By Dawn McCarty, Olivia Rockeman and David Wethe
About a decade ago, Chesapeake was a $37.5 billion giant led by the late Aubrey McClendon, a colorful and outspoken advocate for the natural gas industry. It was at the forefront of the fracking revolution that transformed the U.S. oil and gas industry by setting off a scramble for previously untapped shale reserves. The company cut eye-popping checks to Fort Worth businesses and residents as inducements to drill on their land in the Barnett Shale of North Texas, America’s first shale field to hit the big time.
Those heady days didn’t last. U.S. natural gas slumped after the financial crisis as the frackers overwhelmed demand, and prices still haven’t revisited their previous highs. Investors soured on Chesapeake, which by that point wasn’t only debt-laden but saddled with a real estate empire that included shopping centers, a church, and a grocery store. McClendon was ousted in 2013 and was killed in an auto accident three years later.

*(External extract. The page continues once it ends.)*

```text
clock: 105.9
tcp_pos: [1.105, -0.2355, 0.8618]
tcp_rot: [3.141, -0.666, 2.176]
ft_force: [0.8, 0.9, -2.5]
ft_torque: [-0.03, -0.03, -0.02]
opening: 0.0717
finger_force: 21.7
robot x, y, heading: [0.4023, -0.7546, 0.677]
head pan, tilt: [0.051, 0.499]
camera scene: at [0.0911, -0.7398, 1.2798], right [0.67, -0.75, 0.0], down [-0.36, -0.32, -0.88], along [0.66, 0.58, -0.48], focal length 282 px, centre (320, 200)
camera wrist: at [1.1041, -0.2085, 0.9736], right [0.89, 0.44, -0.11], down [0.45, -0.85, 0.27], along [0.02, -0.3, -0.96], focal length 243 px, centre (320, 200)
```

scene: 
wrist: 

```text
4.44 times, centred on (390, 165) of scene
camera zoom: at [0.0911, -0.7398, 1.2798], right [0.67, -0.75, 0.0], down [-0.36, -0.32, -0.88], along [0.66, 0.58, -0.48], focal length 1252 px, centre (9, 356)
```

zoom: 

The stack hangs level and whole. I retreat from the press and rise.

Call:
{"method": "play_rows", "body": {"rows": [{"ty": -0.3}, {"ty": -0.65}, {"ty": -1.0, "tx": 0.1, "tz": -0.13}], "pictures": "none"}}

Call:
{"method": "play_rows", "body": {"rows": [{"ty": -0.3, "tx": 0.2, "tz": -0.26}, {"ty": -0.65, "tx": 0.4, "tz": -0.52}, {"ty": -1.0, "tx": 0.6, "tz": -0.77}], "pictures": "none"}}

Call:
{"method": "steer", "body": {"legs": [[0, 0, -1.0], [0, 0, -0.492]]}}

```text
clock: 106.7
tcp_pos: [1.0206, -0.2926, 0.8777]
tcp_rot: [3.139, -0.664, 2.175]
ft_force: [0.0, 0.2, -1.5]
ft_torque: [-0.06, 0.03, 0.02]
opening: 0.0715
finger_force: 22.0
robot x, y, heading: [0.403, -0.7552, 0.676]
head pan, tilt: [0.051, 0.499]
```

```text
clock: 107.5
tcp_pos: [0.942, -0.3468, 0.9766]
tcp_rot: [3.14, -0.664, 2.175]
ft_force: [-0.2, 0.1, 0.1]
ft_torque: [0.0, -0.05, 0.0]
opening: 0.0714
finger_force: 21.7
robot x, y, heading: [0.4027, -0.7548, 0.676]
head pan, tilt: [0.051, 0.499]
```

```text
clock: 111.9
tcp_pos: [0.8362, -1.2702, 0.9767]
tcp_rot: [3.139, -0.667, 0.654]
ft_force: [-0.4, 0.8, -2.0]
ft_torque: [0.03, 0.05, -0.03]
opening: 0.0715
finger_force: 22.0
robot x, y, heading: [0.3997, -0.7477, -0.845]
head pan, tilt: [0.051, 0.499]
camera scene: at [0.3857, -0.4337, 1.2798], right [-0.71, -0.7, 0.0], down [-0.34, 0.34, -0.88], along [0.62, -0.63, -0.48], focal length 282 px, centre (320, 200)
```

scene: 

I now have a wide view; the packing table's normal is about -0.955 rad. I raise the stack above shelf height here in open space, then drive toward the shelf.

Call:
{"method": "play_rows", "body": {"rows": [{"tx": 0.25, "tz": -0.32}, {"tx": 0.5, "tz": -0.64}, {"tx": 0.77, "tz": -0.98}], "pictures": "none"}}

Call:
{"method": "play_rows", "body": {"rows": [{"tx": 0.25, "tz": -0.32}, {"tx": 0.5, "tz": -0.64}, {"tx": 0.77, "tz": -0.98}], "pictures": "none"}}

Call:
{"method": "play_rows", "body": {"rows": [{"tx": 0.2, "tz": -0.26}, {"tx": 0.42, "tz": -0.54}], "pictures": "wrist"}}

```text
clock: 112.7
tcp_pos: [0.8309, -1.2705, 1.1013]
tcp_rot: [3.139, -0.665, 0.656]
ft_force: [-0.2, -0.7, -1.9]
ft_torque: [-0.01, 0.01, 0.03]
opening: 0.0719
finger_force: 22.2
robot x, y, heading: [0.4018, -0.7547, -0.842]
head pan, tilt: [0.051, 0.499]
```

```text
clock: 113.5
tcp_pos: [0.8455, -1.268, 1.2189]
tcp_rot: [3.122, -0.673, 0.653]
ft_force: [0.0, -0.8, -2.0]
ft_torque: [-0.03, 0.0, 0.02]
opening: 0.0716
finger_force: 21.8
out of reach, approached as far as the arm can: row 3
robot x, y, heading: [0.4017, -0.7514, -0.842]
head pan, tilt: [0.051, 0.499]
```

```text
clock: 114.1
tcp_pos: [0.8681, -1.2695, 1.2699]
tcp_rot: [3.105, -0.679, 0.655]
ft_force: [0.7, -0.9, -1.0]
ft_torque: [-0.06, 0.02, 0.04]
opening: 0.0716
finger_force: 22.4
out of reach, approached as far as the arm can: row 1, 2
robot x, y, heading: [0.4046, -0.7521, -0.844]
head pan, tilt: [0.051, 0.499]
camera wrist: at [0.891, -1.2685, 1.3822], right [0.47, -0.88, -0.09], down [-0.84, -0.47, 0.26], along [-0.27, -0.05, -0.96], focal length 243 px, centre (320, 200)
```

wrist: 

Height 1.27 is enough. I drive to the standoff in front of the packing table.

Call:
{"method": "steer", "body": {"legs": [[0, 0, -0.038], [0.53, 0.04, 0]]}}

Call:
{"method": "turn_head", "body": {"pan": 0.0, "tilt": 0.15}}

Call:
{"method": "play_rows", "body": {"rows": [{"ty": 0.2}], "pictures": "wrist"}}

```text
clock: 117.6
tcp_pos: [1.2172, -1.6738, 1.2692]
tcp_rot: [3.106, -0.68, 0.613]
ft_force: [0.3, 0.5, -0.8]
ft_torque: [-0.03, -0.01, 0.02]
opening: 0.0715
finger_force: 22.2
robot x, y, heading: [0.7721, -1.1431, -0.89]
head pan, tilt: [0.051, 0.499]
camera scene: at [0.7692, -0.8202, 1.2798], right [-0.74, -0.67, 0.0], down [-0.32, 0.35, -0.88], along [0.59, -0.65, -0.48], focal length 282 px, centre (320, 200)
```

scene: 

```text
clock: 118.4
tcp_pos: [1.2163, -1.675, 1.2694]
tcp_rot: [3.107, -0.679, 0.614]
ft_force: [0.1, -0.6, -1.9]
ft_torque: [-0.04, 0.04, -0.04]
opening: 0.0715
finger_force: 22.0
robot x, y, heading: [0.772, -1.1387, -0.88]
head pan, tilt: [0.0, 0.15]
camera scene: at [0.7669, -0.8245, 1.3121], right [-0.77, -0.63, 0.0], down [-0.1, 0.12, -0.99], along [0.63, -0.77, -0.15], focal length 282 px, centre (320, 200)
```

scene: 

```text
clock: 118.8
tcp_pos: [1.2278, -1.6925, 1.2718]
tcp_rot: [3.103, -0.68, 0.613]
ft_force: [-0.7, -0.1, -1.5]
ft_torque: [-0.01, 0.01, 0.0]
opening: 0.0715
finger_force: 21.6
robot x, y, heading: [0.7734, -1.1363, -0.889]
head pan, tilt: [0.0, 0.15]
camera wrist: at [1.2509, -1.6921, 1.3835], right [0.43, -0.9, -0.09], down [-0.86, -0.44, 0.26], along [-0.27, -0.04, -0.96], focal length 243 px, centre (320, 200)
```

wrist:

In subsequent years, management sought to compensate for the decline in its gas fortunes by shifting into oil exploration as fracking turned the U.S. into the world’s largest producer of crude as well as a major exporter. However, any optimism about that strategy evaporated with oil’s recent price collapse amid the Covid-19 pandemic.
Lawler took over Chesapeake in 2013 with an aim of reducing its debt load that was larger than Exxon Mobil Corp.’s, a company 29 times Chesapeake’s market value at the time. He had counted on capital spending cuts and asset sales to cover debt obligations. The company was in talks last year with Jerry Jones, the billionaire Dallas Cowboys owner, about a $1 billion sale of shale assets, but no deal resulted.
In May, Lawler was forced to discard his company’s full-year outlook and write down the value of $8.5 billion in assets as energy demand tumbled amid the Covid-19 lockdown. By then, the producer’s market value had dropped to less than $200 million.
The bankruptcy follows that of another high-flyer in the U.S. oil patch, Whiting Petroleum Corp., which filed for Chapter 11 at the start of April after championing what was once the premiere U.S. shale field, the Bakken of North Dakota.